Joan Fontaine, Ida Lupino, and Edmond O'Brien in The Bigamist (1953)


(director: Ida Lupino; screenwriters: Collier Young/story by Larry Marcus and Lou Schor; cinematographer: George Diskant; editor: Stanford Tischler; music: Leith Stevens; cast: Joan Fontaine (Eve Graham), Ida Lupino (Phyllis Martin), Edmund Gwenn (Mr. Jordan), Edmond O’Brien (Harry Graham), Kenneth Tobey (Tom Morgan), Jane Darwell (Mrs. Connelley); Runtime: 80; MPAA Rating: NR; producers: Robert Eggenweiler/Collier Young; ; 1953)

“Got trapped in a ridiculous deep-freeze as if trying its best to make the bigamist into an Albert Schweitzer.”

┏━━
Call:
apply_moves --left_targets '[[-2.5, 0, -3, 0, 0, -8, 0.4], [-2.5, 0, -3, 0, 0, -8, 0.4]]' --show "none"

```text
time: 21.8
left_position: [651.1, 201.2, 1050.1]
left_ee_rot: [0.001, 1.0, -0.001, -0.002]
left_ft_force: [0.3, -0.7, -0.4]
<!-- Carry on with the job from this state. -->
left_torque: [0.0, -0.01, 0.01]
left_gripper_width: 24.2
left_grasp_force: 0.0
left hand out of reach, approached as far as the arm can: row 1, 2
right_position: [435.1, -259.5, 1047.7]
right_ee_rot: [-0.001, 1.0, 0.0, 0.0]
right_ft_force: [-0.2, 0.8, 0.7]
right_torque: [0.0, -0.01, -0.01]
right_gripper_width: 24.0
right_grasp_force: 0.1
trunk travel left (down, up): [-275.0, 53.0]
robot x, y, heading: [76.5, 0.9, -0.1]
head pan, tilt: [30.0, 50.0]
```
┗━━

Reviewed by Dennis Schwartz

Actress turned director Ida Lupino (“Outrage”/”Hard, Fast and Beautiful”/”Never Fear”) helms this ‘woman’s pic,’ an overwrought melodrama that never settles into a good drama. Its main task is seemingly to let everyone know that bigamy exists, after we’re reassured of that fact of life the pic dulls out with nowhere to go but to futilely attempt to humanize the bigamist by telling his side of the story. More interesting than the pic, that despite some Production Code problems was not sexy, was the personal entanglements involved in making the film. Lupino and her second hubby, screenwriter and producer Collier Young, founded their own independent production company called The Filmakers (maybe the reason the company failed was because it was spelled with only one ‘m’) in 1950 so Ida could be one of the few women directors in Hollywood and they would make hard-hitting “social issue” pictures that few studios in Hollywood attempted. But they divorced before the shooting began. Collier married Joan Fontaine, Ida would follow suit and marry Howard Duff. When Jane Greer backed out of playing the role of one of the bigamist’s wives, Collier was able to get his new wife Fontaine to replace her. The film received fair praise from the critics, but failed in the box office (perhaps the bad publicity over their remarriages added to what the public didn’t buy into about the problematic story).

The doughy Harry Graham (Edmond O’Brien) is a successful traveling salesman of electrical appliances and owns his own company that’s based in San Francisco; he’s married for the last eight years to Eve (Joan Fontaine), like from Adam and Eve, who is a hard working executive in the firm. The childless couple decide to adopt, and the state’s adoption agency’s investigator, Mr. Jordan (Edmund Gwenn, played Santa Claus in Miracle on 34th Street), is a dedicated old fuss-pot who thoroughly investigates the couple and when in Los Angeles uncovers that Harry is a bigamist. With that little problem standing in the way of the adoption, Harry in an unapologetic but sympathetic way tells Mr. Jordan how it happened (the film goes into a long flashback). We learn that Harry, a decent guy, was lonely while covering his sales route in Los Angeles. On a Sunday he took a tour bus of the stars and met Phyllis Martin (Ida Lupino), an equally lonely former farm-girl working as a waitress in a Chinese restaurant. They hit it off and he knocks her up, and marries her and she has a son. He still loves his careerist wife and can’t bring himself to ask her for a divorce. It seems each woman can give him something the other can’t. After Mr. Jordan hears how such a seemingly sensible businessman became a bigamist, he can only say “I both despise and pity you, and almost wish you luck.” His rational view is intended to be the way the filmmaker wants us to look at the law breaker–as someone who deserves to be punished, but with mercy.

It was hard to buy into the bigamist and the wives all being such good sorts, in a story that cried out to be sordid but instead got trapped in a ridiculous deep-freeze as if trying its best to make the bigamist into an Albert Schweitzer. What saves it, is that the four leads are superb—each giving a moving and wise performance. They can’t make the drama absorbing, but at least they prevent it from touching the third rail.